Writing our own conditions for greatness minimises emotional pain and heightens our chances that we’ll do your best work.

The martyr complex

Oftentimes we struggle to say no to our clients or take on particular clients who we know aren’t a great fit because we struggle with the martyr complex. People who are naturally generous-spirited and kind, who may also be working as healers or helpers, oftentimes suffer from the martyr complex of wanting to help, serve or save everyone.

This rarely ends well. First, because clients who are attracted to those with a martyr complex are oftentimes in the grips of an emergency or panic. They are not able to help themselves and so reach out to others to save them. Unless we work in emergency health or other emergency services, we aren’t helping them by stepping in to save the day.
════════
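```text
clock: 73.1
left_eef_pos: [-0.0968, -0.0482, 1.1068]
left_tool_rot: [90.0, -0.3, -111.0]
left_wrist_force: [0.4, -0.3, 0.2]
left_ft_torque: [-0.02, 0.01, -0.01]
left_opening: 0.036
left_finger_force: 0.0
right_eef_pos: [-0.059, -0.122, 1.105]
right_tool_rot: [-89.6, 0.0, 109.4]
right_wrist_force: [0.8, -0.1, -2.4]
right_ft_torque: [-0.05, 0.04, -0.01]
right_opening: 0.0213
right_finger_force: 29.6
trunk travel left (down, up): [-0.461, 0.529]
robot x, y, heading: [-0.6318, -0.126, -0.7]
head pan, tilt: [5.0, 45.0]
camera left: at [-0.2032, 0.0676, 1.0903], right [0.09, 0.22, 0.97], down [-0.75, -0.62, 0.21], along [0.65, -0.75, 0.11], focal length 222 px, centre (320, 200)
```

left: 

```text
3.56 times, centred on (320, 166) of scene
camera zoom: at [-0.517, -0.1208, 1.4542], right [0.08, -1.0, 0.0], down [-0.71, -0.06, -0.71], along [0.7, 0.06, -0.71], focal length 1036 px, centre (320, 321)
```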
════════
We are teaching people that being in emergency will get you attention and that your time and boundaries aren’t worth much. We know that real, enduring change isn’t possible until we’re ready for it, not just paying lip service. Clients in the grips of a crisis are rarely ready to make change and so won’t experience the full benefits of what you offer.

Sometimes, we experience an adrenalin rush lurching from emergency to emergency, sweeping in to ‘save’ clients from themselves. If that’s you, then I’m afraid this article won’t help. You need to know – through consistent bouts of illness, an empty bank account, or constant anxiety or depression – that you can’t continue in the manner in which you’ve been going, and want to change more than you want to experience the rush of emergency.

Sensitivity in business is not a dirty word. It can be your secret advantage. It can give you an advantage in spotting market trends, creating relevant, powerful and creative marketing materials, crafting spot-on products and services that your clients love to buy, and inspiring passion and enthusiasm that puts you ahead of the rest.

But, like all things, there’s a shadow side to these strengths. We don’t need to suffer the repercussions of our sensitive natures if we don’t want to. We need to safeguard our strengths and give ourselves the best possible chance of doing exceptional work.